▸ Exercise instructions:
Quote, verbatim, all material below, without pictures.

▸ Supplied information:
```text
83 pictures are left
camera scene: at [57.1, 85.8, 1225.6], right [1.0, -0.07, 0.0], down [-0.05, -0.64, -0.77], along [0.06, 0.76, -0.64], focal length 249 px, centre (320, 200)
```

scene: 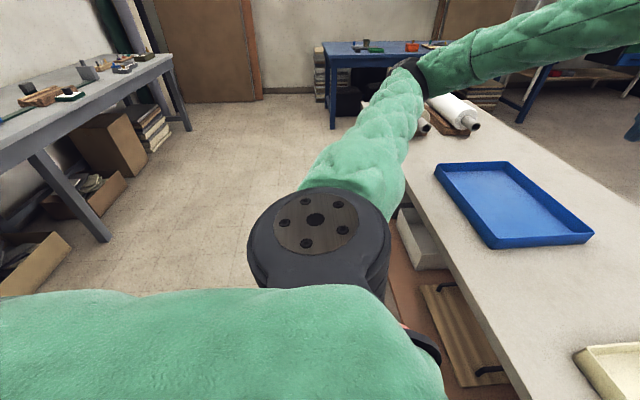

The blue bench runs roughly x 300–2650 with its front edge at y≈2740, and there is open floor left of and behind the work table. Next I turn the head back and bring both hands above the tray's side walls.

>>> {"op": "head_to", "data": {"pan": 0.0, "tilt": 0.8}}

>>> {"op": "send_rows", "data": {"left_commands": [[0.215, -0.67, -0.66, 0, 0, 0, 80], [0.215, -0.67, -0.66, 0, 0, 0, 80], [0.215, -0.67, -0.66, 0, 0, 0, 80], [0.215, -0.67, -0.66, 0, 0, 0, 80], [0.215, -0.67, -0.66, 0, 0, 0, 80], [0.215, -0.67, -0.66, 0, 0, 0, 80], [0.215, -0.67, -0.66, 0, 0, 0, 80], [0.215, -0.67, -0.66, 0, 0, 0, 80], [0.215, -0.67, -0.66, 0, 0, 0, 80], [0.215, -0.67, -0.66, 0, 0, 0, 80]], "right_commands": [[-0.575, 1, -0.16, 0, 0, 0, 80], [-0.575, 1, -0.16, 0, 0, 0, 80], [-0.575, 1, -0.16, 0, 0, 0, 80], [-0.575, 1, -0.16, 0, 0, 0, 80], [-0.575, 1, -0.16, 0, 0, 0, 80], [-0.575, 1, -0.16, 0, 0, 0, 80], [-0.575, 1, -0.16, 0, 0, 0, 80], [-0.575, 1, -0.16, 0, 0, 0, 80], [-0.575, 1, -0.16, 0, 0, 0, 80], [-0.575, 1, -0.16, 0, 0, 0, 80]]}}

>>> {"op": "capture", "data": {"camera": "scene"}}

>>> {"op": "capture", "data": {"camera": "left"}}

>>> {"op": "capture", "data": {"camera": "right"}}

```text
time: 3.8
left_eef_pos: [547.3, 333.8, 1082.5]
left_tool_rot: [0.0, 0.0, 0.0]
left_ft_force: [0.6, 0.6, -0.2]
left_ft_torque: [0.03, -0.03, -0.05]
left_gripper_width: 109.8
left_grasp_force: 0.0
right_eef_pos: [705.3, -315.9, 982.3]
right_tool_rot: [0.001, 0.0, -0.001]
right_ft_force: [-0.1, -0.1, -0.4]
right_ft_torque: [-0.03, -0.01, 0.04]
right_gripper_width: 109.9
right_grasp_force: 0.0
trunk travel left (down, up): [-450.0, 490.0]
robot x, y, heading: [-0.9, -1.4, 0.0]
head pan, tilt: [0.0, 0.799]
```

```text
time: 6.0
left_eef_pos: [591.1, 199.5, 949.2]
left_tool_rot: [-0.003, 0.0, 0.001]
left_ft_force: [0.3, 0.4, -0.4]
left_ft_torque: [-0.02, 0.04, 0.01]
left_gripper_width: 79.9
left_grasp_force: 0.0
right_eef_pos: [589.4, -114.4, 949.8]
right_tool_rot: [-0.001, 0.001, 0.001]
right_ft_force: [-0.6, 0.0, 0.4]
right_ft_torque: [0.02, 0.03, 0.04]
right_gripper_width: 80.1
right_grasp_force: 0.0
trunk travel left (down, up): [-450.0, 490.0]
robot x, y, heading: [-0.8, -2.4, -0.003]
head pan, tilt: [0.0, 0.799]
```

▸ Response below:
```text
83 pictures are left
camera scene: at [57.1, 85.8, 1225.6], right [1.0, -0.07, 0.0], down [-0.05, -0.64, -0.77], along [0.06, 0.76, -0.64], focal length 249 px, centre (320, 200)
```

scene: 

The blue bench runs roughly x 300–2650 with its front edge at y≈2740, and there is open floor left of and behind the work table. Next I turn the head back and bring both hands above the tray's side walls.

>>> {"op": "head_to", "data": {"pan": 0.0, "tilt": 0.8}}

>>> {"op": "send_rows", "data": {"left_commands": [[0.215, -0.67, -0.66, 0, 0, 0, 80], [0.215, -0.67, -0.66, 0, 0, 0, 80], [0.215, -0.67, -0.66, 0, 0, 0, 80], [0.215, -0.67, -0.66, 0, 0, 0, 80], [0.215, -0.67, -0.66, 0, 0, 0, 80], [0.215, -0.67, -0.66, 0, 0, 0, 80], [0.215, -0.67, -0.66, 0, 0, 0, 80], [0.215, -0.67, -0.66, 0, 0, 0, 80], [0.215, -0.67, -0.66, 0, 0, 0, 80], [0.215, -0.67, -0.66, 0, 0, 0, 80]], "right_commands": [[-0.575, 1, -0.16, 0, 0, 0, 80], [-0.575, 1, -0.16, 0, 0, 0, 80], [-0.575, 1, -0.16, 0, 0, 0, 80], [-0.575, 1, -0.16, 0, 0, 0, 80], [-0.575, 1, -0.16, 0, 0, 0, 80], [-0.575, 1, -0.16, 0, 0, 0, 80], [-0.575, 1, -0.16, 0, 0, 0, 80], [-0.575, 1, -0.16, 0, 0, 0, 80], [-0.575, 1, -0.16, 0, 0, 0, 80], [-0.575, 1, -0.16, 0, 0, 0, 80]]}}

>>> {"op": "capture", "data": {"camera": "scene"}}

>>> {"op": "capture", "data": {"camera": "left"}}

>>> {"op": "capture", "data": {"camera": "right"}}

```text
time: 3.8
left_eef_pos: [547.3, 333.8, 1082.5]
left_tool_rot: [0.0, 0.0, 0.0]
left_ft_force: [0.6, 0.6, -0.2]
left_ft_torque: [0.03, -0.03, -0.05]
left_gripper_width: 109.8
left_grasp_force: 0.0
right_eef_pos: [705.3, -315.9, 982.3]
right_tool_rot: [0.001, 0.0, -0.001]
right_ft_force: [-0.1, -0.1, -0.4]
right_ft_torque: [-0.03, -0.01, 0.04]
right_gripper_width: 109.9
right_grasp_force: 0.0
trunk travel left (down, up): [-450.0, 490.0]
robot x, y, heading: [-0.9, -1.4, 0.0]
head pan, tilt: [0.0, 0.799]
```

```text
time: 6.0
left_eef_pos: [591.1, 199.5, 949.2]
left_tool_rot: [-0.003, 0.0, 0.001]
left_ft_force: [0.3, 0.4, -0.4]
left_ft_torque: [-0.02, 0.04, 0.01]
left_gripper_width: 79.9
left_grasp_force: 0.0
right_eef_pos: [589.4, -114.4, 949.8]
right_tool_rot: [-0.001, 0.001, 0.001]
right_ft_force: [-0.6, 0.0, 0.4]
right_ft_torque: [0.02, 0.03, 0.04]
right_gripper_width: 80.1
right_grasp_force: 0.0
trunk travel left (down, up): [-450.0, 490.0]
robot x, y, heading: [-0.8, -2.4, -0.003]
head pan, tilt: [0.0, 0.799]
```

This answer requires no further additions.